Ve her beş günde bir Yahudilerin lideri Büyük Halife’yi ziyarete gittiğinde, at üstündeki Yahudi olan ve olmayan kişiler ona eşlik eder ve çağırtkanlar önceden bağırarak şöyle derler; ‘David’in oğlu Liderimize, hak ettiği gibi, yol açınız!’ Arapçası: A-milı tarık la Saidna ben Daud! Yahudilerin Lideri, ata binmiştir ve ipekten esvaplar ve süslemeler ile bezenmiştir; başında büyük bir türban taşımaktadır ve bu türbandan aşağıya uzun beyaz bir kumaş sarkmaktadır. Bu kumaş, İslâm Lideri’nin turasının üzerinde bulunduğu bir zincir taşımaktadır.

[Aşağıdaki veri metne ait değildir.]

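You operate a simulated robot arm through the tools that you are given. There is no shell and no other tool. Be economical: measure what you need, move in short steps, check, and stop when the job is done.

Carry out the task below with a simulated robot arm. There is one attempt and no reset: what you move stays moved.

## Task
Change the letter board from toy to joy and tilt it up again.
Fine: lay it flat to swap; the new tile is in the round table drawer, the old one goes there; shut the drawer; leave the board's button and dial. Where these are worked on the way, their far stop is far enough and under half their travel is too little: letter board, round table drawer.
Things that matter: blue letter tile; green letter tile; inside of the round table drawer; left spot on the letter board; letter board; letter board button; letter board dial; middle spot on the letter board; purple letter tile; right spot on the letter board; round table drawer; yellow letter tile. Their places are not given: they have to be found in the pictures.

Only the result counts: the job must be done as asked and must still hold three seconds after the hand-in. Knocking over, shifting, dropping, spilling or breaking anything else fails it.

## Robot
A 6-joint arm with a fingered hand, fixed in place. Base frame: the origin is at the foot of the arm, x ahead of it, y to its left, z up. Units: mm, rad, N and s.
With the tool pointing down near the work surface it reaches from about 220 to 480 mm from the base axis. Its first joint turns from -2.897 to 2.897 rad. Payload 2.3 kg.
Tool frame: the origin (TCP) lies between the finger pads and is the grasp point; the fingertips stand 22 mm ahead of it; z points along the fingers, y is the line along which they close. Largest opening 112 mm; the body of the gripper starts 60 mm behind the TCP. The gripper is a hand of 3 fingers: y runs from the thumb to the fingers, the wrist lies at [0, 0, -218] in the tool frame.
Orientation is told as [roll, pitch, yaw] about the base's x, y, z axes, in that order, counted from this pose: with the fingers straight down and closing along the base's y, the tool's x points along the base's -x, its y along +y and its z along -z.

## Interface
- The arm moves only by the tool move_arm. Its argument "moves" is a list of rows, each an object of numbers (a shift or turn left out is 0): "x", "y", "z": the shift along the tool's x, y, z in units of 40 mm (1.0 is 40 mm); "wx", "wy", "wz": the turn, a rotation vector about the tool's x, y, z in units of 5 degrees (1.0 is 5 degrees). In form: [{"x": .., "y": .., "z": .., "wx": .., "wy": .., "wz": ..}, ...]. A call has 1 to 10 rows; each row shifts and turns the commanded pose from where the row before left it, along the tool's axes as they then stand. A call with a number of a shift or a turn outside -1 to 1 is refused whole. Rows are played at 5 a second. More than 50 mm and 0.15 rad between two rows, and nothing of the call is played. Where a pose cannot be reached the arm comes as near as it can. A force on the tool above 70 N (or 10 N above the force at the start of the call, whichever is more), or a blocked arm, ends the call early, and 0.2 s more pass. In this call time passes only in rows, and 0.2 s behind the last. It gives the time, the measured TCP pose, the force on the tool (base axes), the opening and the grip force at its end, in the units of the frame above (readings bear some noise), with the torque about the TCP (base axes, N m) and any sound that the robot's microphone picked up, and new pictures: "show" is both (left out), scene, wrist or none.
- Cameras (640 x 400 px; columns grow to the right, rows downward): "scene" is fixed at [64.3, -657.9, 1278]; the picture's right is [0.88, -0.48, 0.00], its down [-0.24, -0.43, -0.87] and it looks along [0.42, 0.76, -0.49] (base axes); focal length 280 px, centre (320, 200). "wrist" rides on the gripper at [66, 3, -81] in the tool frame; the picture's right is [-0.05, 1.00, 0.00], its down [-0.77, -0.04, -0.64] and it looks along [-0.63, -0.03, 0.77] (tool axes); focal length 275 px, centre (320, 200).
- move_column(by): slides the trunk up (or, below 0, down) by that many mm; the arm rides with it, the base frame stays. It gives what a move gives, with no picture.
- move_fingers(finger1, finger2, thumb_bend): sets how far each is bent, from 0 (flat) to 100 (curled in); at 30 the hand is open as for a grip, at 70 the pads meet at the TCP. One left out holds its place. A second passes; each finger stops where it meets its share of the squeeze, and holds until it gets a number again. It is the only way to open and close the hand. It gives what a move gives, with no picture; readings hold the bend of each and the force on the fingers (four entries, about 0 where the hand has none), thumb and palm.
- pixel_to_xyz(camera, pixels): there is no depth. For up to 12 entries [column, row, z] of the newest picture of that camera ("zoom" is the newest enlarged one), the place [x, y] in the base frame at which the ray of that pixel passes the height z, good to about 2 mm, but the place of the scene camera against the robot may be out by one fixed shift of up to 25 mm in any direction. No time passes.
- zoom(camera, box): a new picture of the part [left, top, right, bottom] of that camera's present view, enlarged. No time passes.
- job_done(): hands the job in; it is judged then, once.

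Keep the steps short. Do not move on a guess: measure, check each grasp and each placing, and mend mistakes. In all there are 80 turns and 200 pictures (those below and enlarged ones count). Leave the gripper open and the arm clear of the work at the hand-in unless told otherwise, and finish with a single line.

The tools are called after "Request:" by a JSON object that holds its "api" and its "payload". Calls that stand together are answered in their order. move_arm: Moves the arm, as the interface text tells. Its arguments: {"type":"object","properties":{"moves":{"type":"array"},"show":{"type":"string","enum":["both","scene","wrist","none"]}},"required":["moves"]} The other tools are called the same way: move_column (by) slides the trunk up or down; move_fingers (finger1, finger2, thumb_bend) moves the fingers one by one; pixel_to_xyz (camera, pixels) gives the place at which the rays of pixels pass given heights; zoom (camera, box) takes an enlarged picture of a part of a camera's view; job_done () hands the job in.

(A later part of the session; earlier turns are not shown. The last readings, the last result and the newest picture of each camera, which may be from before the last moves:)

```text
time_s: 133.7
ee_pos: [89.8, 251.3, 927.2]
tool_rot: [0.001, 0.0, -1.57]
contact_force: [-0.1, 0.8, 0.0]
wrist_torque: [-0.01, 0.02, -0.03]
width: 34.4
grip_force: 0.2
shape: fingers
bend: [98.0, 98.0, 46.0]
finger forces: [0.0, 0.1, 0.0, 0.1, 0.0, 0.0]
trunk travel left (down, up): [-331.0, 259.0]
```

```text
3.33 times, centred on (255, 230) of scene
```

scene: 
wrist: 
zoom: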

Yahudilerin Lideri, Halife’nin önüne gelir, onun elini öper ve Halife ayağa kalkarak, onun için yapılmasını emrettiği bir tahta Yahudi Lideri’ni oturtur; Halife’nin divanında yer alan tüm Müslüman prensler de onun önünde ayağa kalkarlar. Diaspora’daki Yahudi Lider, (Re’sü’l Calut) Halife’nin karşısındaki tahta oturur… Bu durum Yasa ile uyum halindedir; ‘Asa, Yehuda’dan yok olmayacaktır; ne de bir yasa yapıcı, onun ayakları arasından; o Şilo’ya gelene dek: ve onun önünde halk toplanacaktır.’ Diaspora’daki Yahudi Lider’in hâkimiyeti Şinar, Pers ülkesi, Horasan, Yemen anlamındaki Şeba’da, Diyar Kalah (Bekr), Aram Nakaraim (Mezopotamyalı), Ararat Dağları’nda oturanlar, Alans topraklarında (dağlarla çevrilidir ve İskender’in inşa ettirdiği ve daha sonraları yıkılan demir kapılardan başka çıkışı yoktur ve halk Alani olarak tanımlanır) bulunan tüm (Yahudi) cemaatlerini kapsar. Re’sü’l Calut’un yetkisi, aynı zamanda Sibirya’ya Asveh Dağlarında ve Gurgan bölgesine dek de uzanır. Bu bölgenin sakinlerine Gurganim adı verilir ve Gihon nehri boyunca da ikamet ederler. Bu yörenin halkına ise Girgaşitler adı verilir ve bunlar Hıristiyan dinine mensupturlar. Dahası Re’sü’l calut’un yetkisi Samarkand kapılarına, Tibet diyarına ve Hindistan ülkesine kadar uzanır ve kendisine tâbi olan cemaatlere haham ve vekiller atama yetkisi verir. Bu cemaatlerin temsilcileri, dünyanın öbür ucundan ona hediyeler getirirler. Re’sü’l Calut’un Bâbil’de barınma evleri, bahçeleri ve ekili arazileri, atalarından miras kalan birçok toprakları mevcuttur ve kimse de onun bu varidatını zorla elinden alamaz. Bu liderin, Yahudilerin, barınma evlerinden, pazar yerlerinden tüccarlardan elde ettiği bir haftalık sabit geliri bulunmaktadır. Buna uzak ülkelerden kendisine takdim edilen meblâğlar dahil değildir. Bu adam sadece çok zengin değildir. Aynı zamanda Kutsal Kitap ve Talmud konusunda da bilgilidir ve birçok İsrailoğlu, her gün onun sofrasında ağırlanırlar…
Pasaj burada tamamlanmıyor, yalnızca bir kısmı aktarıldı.